▶ TASKS TO COMPLETE:
1. Show the exact text of the text shown starting from "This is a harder" and stopping at the end of "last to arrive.".
2. Extend the text shown, starting right after its last sentence.

# start of TEXT SHOWN

Travel Diaries: Paris (Little Differences)
25 Tuesday Aug 2015
City of Lost Children, Flower shops in Paris, France, French children, French cinema, French scarves, French Travel, hamster nihiliste, Le journal d'Edward, Molière, Paris, Paris travel, Parisian, public displays of affection in Paris, Pulp Fiction, Sacré-Cœur Paris, Stan Smiths
By Elyse Rozina
Here, in Paris, everything is measured in metro stops and monuments. “I live at Anvers, just south of Sacre Coeur.”
“Be there soon, I’m three stops away!” (even if you are actually five); Tardiness is expected here – t’inquiete pas (don’t worry). In fact, if you are going to someone’s home you better be at least 15 minutes late – it’s common courtesy. This fact was kindly pointed out to my friend and I when we were invited to brunch chez un ami Parisian (at the home of a French friend). He explicitly told us Americans in the invitation that although brunch technically started at 10:30 a.m., this was Sunday morning and he would not be ready for us until at least 10:45 or 11. The French attending this event didn’t need this clarification; they instinctually know these things and probably wouldn’t be ready themselves until 11:15.
This is a harder adjustment for some than others. One of my American friends, very low maintenance and always punctual, got so fed up with waiting for everyone everywhere we went that after just a few weeks in Paris she learned to leave her apartment at least a half an hour later than planned. And even then, she was never the last to arrive.
Public Displays of Affection
“PDA” (pubic displays of affection) is a way of life. A French friend asked me once why people call Paris the “City of Love.” I believe the massive amount of PDA you are bound to walk past in the street (or worse, get caught next to in the metro) is the true reason – not because Paris’s beauty makes it infinitely more romantic as a city. There is no age limit on those partaking in this habit of a passionate embrace in the street. You are just as likely to catch two retirees mid-smooch as you are to bump into a couple of giddy teenagers.
Neckwear and its purposes
Scarves are practically an extension of the human form for both genders – partially, I’ve found, so you can block out the smell of urine in the metro corridors, made all the worse on the many rainy days when the dampness creeps into the tunnels and magnifies the stench. Luckily, Paris is beautiful in the rain. So wrap that scarf a little tighter to block out the cold, grab your umbrella and stroll through the streets, checking out the various colors, patterns, and materials others have chosen for this key piece of their outfits. Pay special attention to the men; les Parisians really know how to embrace their neckwear with style. But remember, scarves for men are only for the colder months. Even in Paris, only us women can get away with scarves after the temperature has risen.
Coffee, cafes, and other dining details
Coffee is always espresso – unless it’s “pour over” (a sort of filtered coffee made with an hourglass shaped Chemex contraption) or Aeropress (a very serious process that involves scales and intense concentration to achieve the perfect flavor profile) in a hipster café full of 20- and early 30-somethings in their Stan Smiths. Like the scarf, sneakers are serious business here, worn equally as often with dresses and business attire as they are with jeans and a simple T-shirt. In cafés like these, you come to admire the style of the customers as much as you come to get your caffeine fix.

# end of TEXT SHOWN
# start of DATA

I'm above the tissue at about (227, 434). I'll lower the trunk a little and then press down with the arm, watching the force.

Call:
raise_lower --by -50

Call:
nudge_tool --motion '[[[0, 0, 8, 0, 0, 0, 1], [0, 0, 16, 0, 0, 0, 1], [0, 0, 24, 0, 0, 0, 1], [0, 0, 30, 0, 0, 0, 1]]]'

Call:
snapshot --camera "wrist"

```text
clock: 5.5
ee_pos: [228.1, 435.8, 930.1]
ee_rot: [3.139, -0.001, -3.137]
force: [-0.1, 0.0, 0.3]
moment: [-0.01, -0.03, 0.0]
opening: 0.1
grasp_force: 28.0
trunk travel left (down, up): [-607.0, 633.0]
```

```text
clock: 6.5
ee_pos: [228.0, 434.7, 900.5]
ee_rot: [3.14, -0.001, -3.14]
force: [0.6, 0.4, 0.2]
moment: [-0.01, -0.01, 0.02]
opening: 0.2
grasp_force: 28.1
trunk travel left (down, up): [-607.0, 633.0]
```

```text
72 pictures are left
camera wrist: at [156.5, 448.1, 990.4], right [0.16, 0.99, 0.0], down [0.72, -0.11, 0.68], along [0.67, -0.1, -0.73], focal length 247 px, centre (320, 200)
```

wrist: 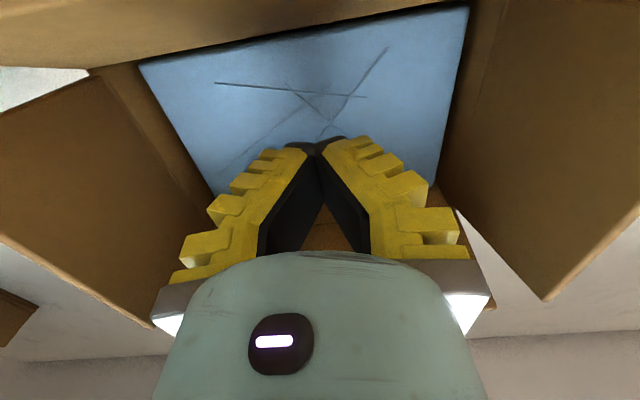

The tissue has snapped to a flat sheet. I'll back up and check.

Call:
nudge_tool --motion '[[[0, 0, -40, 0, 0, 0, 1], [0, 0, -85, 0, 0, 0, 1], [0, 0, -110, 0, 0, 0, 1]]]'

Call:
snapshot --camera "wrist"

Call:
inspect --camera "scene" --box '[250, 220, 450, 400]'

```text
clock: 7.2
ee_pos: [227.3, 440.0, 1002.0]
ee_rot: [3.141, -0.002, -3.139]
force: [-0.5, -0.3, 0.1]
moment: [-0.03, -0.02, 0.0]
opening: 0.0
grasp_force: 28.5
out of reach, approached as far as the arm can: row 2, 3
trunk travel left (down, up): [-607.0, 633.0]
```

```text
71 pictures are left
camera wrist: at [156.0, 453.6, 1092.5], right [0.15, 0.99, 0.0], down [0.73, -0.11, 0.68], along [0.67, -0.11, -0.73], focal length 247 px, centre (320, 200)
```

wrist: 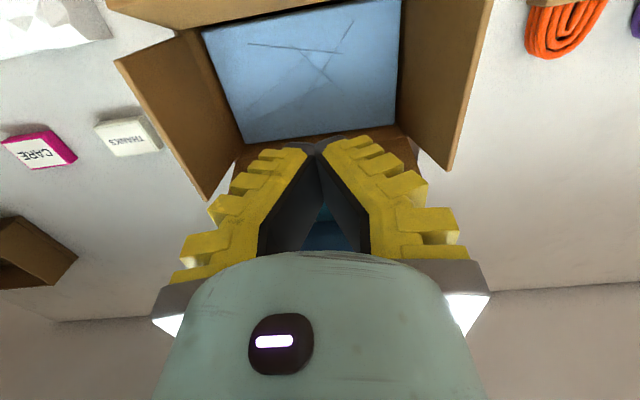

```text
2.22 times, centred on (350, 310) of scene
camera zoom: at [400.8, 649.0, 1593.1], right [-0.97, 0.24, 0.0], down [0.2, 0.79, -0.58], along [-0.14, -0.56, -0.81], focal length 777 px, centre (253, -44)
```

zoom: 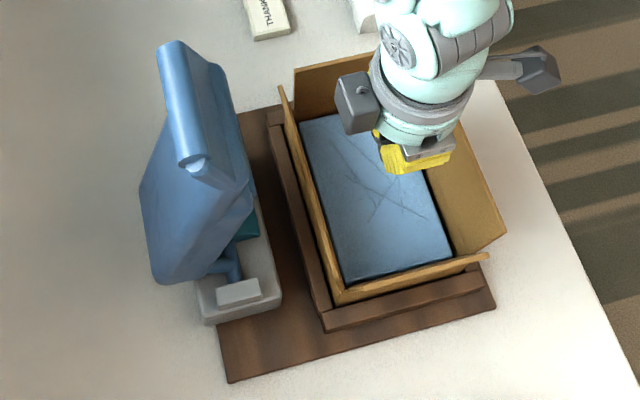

# end of DATA

▶ RESPONSES TO THE TASKS:
1.
This is a harder adjustment for some than others. One of my American friends, very low maintenance and always punctual, got so fed up with waiting for everyone everywhere we went that after just a few weeks in Paris she learned to leave her apartment at least a half an hour later than planned. And even then, she was never the last to arrive.

2.
Milk here is never, ever skim. The closest you’re going to get is demi écrémé, which is more akin to 2% and not nearly as delicious as the whole milk that makes up your cappuccino. You eat your salad after your dinner and your water glass doesn’t contain more than three gulps. Parisians are somehow able to make it through their meal without drinking much of anything, unless it’s red wine of course. This is especially difficult to get used to and you will drive your French waiter crazy when he has to switch out your carafe d’eau (the pitcher of water you can ask for, free of charge) multiple times throughout the evening – if he even bothers, that is.
The art of film
Movie theaters here in Paris used to be real theaters, and preserve their plush velvet seats, stages, and mezzanines without a cup holder in sight. Popcorn is offered, but in my experience it is very rarely consumed and doesn’t have that delicious butter flavoring we are accustomed to in the U.S. A night at the cinema is a weekly (or bi-weekly) activity for many. Serious moviegoers get a subscription card that allows them to see as many movies as they like for a set monthly price. Everyone is always ready to share their opinion on the new film and how this director or that screen writer’s film compared to his last. They know the names of the directors and writers because in France, the lights don’t come on until after the credits have rolled and you are expected to stay seated until you have read them.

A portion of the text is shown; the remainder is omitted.